A few hours after Biden’s re-election announcement, White House Press Secretary Karine Jean-Pierre, an out lesbian, welcomed cast and creators from the Showtime TV series “The L Word” and “Generation Q,” including Jennifer Beals, Leisha Hailey, Katherine Moennig and Ilene Chaiken, to talk about Lesbian Visibility Week at the daily White House press briefing.
Highlighting lesbian visibility during this fraught time in American politics, when attacks against the LGBTQ community have never been more intense, exemplified how representation matters. It also harkens back to Rich’s comments in her iconic essay because lesbian identity is uniquely female. And that was what Jean-Pierre and the other women were celebrating.
Jean-Pierre said, “So, this week is Lesbian Visibility Week. And as the first openly queer person to hold the position of Press Secretary for the President of the United States, I see every day how important visibility and representation are.”
She continued, “Even though I grew up in one of the most diverse cities in the world — as some of you know, I grew up in New York City — as a young queer woman of color, I felt alone and sometimes invisible.”
Jean-Pierre spoke about the impact of the TV series and its diverse representation. “It’s important that LGBTQI+ people are represented in government, in shows, in institutions across the country.”
She said, “And this work is more important than ever as the LGBTQI+ community continues to face relentless attacks from some Republicans across the country. From book bans to ‘Don’t Say Gay’ laws, MAGA extremists want to roll back the visibility and progress we fought so hard to achieve.”
Speaking to the White House press corps, but also the national audience that hears the press briefings every day via C-SPAN, CNN or MSNBC, Jean-Pierre was telling America that lesbians are important and vital and that lesbians are not — or should not be — invisible.
Chaiken said, “We face new threats against our community, from online harassment to legislative acts of violence to actual physical violence — astonishing, backward, mean-spirited attacks by groups and individuals who in trying to deny our humanity only diminish their own.”

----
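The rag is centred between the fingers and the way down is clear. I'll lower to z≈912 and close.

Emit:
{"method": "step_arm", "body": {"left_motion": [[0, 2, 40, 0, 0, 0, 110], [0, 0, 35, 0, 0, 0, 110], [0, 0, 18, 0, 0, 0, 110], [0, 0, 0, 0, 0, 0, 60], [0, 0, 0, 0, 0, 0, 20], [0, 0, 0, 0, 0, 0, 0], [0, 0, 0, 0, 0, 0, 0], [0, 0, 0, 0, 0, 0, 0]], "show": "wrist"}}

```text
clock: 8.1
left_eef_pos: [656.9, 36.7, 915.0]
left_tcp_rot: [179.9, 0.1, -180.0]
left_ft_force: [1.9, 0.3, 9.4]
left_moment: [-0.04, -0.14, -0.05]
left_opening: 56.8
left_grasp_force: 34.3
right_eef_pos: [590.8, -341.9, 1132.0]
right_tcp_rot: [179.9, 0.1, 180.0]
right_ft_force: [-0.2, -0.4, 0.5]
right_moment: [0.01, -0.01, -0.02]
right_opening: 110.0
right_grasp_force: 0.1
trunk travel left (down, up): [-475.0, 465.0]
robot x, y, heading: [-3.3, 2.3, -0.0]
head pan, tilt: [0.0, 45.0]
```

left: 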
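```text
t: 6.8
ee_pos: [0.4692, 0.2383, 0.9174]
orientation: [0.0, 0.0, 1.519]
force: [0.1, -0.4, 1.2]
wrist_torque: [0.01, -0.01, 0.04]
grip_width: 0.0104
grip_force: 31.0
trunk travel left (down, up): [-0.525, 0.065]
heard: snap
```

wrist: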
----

She acknowledged the long history of invisibilizing lesbians, asserting, “We’ve been fighting this fight for generations, and we’ll never stand down. They may try to erase our stories from classrooms and libraries, but we’re here. We’re here today at the White House. And we won’t be erased. We will continue to be visible, powerful, engaged, contributive, creative, loving American citizens.”
Hailey said, “I’m standing here today because, as a young gay girl in Nebraska who raced Soap Box Derby cars and wore rainbow suspenders, I was seen by my family. Their love and support gave me the courage and confidence to live my life openly.”
She added, “Visibility starts in our homes and our communities. And even if it feels like you’re under attack, know that we see you.” There is no more crucial message at this political inflection point than that: We see you. And, as Jean-Pierre said, “We have your back.”